Hay que captar muy bien, pues no es una invitación a aceptar, sin más, las injusticias sociales y a cerrar los ojos a los atentados contra los derechos de la persona humana. Ni Jesús ni sus discípulos misioneros permanecemos indiferentes ante estas injusticias, sino que las denunciamos. El mismo Jesús pidió explicaciones, en presencia del sumo sacerdote, al guardia que le abofeteó, y San Pablo apeló al César para escapar de la justicia, demasiado parcial, de los judíos. Pero sí se nos enseña que, cuando personalmente somos objeto de una injusticia, no tenemos que ceder a deseos de venganza. Al contrario, que tenemos que saber vencer el mal con el amor. Es como la actitud de no-violencia del recordado Mahatma Gandhi, que practican tantas personas a la hora de intentar resolver los problemas de este mundo, siguiendo el ejemplo de Jesús que muere pidiendo a Dios que perdone a los que le han llevado a la cruz.

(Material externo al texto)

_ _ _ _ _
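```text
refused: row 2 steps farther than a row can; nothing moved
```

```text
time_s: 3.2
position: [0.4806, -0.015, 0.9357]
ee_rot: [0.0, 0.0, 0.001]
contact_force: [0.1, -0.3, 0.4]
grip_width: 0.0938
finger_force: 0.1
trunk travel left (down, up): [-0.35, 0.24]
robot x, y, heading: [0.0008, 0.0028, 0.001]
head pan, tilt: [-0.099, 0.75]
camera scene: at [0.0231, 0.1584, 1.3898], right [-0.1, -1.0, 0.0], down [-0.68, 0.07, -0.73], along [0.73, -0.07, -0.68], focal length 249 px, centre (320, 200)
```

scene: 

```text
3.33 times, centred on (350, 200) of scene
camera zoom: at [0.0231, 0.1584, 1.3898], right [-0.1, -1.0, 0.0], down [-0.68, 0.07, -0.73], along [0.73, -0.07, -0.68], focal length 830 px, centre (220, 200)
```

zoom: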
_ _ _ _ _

El mandato de Jesús exige una profunda experiencia de amor para los que obran el mal y la violencia. Esta es la paradoja del cristianismo que obliga a dar bien por mal, exigencia de nuestro compromiso de bautizados que reclama un amor incondicional a todos los hombres, sea cual fuere su comportamiento con nosotros. Jesús nos invita a construir una nueva sociedad en la igualdad, la solidaridad y el respeto entre los hombres, quebrando toda actitud de menosprecio y humillación. Pidamos, con ayuda de la Santísima Virgen María, que podamos comprender con sencillez y lealtad a Nuestro Señor, que la armonía no viene por reacción, sino por la apertura a un elemento nuevo: el poder de la bendición sobre la maldición. ¡Bendecido lunes!
Padre Alfredo.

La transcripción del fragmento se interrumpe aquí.